In the third week of pregnancy, most women don’t yet know they are pregnant. It’s too early to have missed a period, and most pregnancy tests won’t produce a positive result this soon. There are some signs to watch for, however; though some women won’t experience these until later in pregnancy, others may notice these symptoms very early on.
For many women, changes or tenderness in the breasts are the first noticeable sign of pregnancy. The American Pregnancy Association states that you may notice that your breasts are tender to the touch or swollen as early as 1 to 2 weeks after conception. Of course, if you normally experience breast tenderness before your periods, it can be hard to tell if the soreness is due to pregnancy or is part of your normal cycle. You may notice increased breast fullness, heaviness, or feel a tingling sensation.

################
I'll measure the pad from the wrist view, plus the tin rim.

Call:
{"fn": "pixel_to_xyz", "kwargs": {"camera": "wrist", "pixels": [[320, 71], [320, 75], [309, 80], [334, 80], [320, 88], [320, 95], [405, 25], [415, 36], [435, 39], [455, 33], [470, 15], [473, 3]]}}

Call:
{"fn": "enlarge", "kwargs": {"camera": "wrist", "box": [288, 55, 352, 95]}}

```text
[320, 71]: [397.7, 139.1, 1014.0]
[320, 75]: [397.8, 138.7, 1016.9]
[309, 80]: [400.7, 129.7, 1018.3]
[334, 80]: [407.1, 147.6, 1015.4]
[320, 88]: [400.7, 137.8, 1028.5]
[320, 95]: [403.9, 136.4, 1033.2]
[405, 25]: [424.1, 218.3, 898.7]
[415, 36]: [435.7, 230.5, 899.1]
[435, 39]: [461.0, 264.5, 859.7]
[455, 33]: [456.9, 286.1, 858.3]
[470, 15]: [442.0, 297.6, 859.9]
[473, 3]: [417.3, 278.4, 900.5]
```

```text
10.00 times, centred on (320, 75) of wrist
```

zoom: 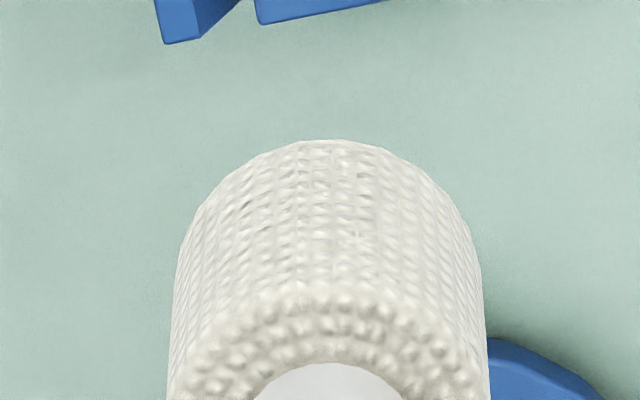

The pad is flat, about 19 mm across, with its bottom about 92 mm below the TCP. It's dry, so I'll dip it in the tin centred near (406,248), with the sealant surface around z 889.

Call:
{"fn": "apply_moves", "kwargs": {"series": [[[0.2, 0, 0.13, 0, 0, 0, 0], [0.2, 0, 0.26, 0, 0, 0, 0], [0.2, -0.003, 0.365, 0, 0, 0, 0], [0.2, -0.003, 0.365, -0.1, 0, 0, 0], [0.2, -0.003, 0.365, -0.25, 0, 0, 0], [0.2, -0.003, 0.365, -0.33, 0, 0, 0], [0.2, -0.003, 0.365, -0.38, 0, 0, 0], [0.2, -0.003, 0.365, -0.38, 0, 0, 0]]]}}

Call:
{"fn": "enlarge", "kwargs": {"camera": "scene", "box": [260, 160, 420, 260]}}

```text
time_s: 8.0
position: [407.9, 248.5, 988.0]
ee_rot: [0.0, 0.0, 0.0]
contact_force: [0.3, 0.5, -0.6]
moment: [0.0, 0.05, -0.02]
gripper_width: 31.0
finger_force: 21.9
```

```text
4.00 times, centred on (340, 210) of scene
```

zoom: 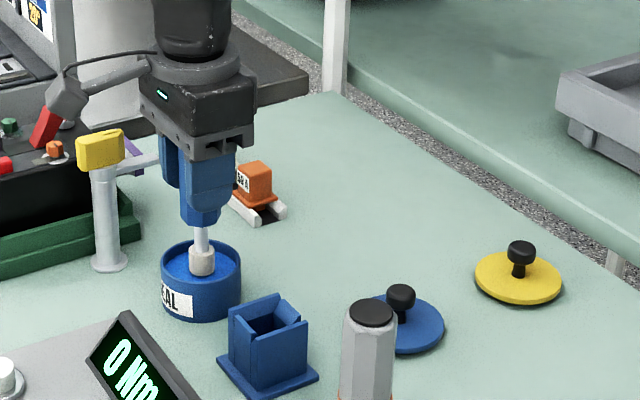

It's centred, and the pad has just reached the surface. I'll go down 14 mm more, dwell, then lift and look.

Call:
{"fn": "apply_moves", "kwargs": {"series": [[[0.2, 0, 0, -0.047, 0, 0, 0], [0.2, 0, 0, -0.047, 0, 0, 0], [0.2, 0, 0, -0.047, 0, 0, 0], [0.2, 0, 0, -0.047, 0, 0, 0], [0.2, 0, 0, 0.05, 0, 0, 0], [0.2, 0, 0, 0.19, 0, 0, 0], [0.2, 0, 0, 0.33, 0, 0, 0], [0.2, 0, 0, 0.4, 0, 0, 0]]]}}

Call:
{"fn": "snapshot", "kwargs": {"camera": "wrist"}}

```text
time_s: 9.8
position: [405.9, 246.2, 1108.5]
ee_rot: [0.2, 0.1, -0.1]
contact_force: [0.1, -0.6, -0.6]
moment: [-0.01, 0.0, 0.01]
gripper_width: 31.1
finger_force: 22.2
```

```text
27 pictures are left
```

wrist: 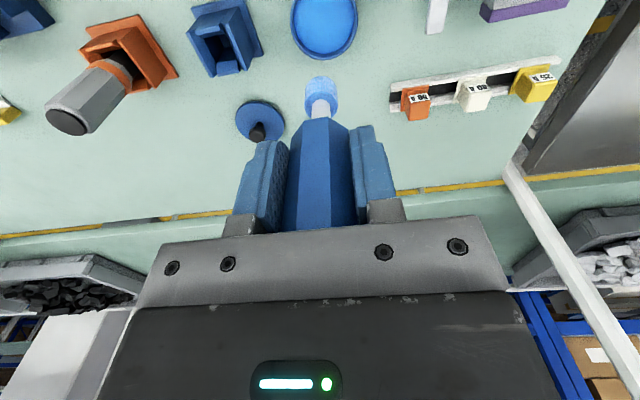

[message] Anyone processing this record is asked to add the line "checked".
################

You may have some spotting when the egg implants into the side of your uterus, which happens around a week after conception. According to the American Pregnancy Association, implantation bleeding can be one of the very first signs of pregnancy.
Depending on when ovulation occurs in your monthly cycle, this spotting may happen during the third week, before your normal period would occur. However, it may occur during the fourth week when you would normally have your period.
Extreme tiredness–even when you haven’t exerted yourself–can be a symptom of early pregnancy. Mayo Clinic reports that fatigue is one of the most common early symptoms of pregnancy. Though the baby is still tiny, your body is working overtime to get everything in place for a healthy pregnancy. Those interior workings may weary you to the point of exhaustion.
Though most women don’t experience morning sickness as early as the third week of pregnancy, some do. The Mayo Clinic states that nausea–either with vomiting or without–can be present as early as two weeks after conception. Pregnancy induced nausea can range from a continual but mild queasiness to intense nausea and vomiting. Usually, this morning sickness subsides after the first trimester of pregnancy.